Directions For Chicken Meatballs:
Preheat oven to 375-degrees F.
Line two rimmed baking sheet pans with parchment paper. Spray each one with non-stick cooking spray.

In al large mixing bowl add all the ingredients from the list above, except the ground chicken, mix to combine. Add the ground chicken last. Using a fork, combine all the ingredients (flavorings) throughout the ground chicken. Do not overmix.

Note: Every few scoops of the meat mixture spray the inside of the scoop with non-stick cooking spray for easy removal. After forming a few meatballs, lightly spritz your hands with warm tap water. This will give your meatballs a smoother texture.

Using a cookie dough scoop, scoop the meat mixture into your hands to form the meatballs. Lightly spray the tops of all the meatballs with non-stick cooking spray. Bake for 20 minutes.

While the meatballs are cooking, use this time to prep all the vegetables from the list above. Once you’ve prepped the veggies the meatballs should be ready to come out of the oven. Set the two trays of meatballs aside.

Start the Ribollita.
Over medium heat, add the olive oil and diced onions. Sauté until soft and translucent but not brown. Add crushed red pepper flakes and diced pancetta, cook for 3 to 5 minutes.

Next, add the diced carrots, celery, and bay leaf stir to combine. Add the minced garlic, Kosher salt, and freshly ground black pepper. Stirring occasionally, cook together for 10 minutes until the veggies start to soften. At this point, add the whole canned tomatoes with their juice. Use a wooden spoon, break up the tomatoes.

Next, add the chopped cabbage and kale, and freshly grated nutmeg, cook for another 5 to 7 minutes until the greens wilt down. Turn the heat down to medium-low, add the puréed Cannellini beans, stir to combine. Next, add the whole beans, again stir to combine.
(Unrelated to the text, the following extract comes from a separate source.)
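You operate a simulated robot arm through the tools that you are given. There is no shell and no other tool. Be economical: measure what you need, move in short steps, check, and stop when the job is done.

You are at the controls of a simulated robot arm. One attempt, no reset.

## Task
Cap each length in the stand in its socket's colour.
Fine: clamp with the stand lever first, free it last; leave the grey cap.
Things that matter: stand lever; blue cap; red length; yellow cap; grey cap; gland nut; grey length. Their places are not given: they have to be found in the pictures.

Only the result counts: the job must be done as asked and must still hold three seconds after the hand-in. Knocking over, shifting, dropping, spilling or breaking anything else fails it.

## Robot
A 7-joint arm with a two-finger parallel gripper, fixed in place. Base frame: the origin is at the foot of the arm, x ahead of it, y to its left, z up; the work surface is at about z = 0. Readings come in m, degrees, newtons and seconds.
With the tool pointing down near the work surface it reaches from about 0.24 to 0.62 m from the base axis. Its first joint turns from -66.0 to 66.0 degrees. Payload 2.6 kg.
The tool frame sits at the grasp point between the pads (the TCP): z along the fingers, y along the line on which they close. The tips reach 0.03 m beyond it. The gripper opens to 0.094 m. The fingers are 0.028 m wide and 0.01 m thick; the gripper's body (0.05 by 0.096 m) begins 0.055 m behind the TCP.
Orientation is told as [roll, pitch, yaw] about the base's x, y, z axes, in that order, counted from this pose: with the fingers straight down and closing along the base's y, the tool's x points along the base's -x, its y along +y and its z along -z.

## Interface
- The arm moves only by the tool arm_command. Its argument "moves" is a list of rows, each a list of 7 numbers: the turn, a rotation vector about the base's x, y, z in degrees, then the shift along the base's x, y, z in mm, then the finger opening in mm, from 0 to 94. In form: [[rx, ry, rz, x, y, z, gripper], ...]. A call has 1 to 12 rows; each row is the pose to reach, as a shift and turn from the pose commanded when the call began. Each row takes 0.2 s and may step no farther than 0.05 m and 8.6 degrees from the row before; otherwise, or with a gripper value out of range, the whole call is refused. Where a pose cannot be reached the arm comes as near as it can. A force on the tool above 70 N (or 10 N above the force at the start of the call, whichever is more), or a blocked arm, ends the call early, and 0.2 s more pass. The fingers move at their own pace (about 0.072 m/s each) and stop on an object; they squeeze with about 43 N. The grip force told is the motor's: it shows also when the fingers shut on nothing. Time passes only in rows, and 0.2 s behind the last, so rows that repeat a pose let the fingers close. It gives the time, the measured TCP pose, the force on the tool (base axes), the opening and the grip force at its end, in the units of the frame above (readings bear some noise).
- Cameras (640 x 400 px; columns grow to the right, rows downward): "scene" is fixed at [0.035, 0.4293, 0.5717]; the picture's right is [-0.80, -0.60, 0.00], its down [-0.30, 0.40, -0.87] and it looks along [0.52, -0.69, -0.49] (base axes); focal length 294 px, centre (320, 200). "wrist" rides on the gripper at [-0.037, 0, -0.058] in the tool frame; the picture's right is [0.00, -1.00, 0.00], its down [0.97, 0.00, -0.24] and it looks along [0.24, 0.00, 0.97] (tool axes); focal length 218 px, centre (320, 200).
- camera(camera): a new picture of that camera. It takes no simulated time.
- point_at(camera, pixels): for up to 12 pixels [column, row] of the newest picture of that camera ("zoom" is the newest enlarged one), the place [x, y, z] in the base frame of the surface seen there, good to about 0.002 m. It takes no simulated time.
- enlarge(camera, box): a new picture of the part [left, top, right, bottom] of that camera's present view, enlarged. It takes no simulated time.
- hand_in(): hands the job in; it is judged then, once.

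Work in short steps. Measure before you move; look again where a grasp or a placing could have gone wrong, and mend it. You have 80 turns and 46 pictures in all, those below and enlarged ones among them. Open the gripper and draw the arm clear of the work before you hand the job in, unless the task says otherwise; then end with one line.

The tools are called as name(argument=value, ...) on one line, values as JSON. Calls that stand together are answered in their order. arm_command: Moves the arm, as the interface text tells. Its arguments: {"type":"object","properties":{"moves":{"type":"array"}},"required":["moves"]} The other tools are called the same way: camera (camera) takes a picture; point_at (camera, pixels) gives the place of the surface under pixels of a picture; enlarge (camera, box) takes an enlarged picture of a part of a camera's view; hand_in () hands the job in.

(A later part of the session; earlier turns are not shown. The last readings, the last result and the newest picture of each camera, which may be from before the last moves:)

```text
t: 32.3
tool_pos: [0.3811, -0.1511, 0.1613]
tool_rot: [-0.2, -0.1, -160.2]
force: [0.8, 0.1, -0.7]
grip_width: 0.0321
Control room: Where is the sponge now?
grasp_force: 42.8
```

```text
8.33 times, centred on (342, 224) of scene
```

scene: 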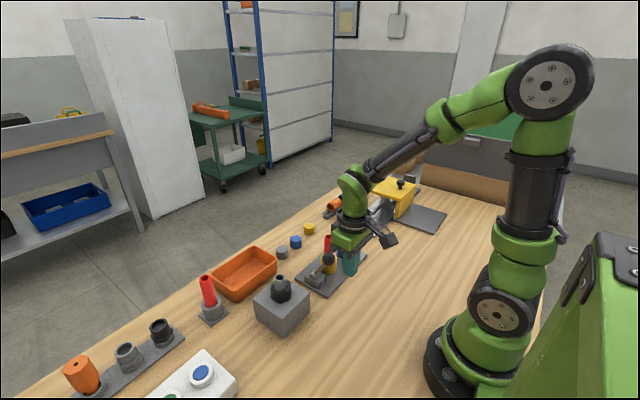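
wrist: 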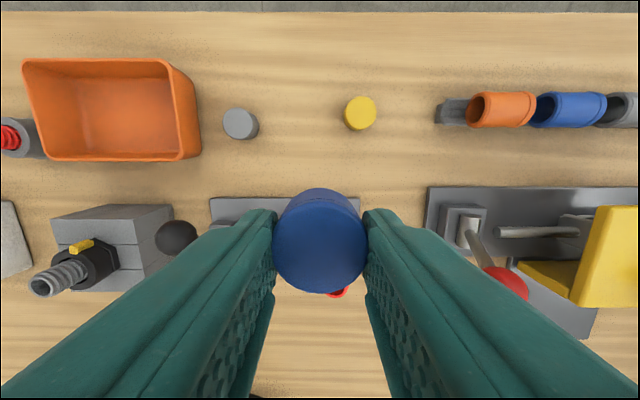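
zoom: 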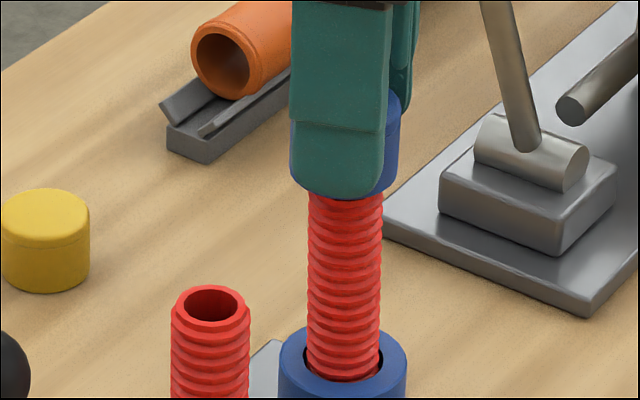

Pour in the unsalted chicken stock. This is the point when you add the cooked meatballs. Still on medium-low heat simmer for another 15 minutes. At this point add in the cubed bread and continue simmering for another 10 minutes. The bread will dissolve and thicken the soup. The Ribollita With Chicken Sausage Meatballs is done at this point. Turn the heat off add the fresh basil leaves, stir to combine.

To Serve:
Ladle a good helping of the Ribollita into large porcelain soup or pasta bowl. Add a nice helping of the freshly grated Parmigiano-Reggiano cheese. Finally. lightly drizzle your best *E.V.O.O on top. I promise, if you love really good soup or a delicious stew, I would say try making my Ribollita With Chicken Sausage Meatballs.

*E.V.O.O. is the acronym for extra virgin olive oil.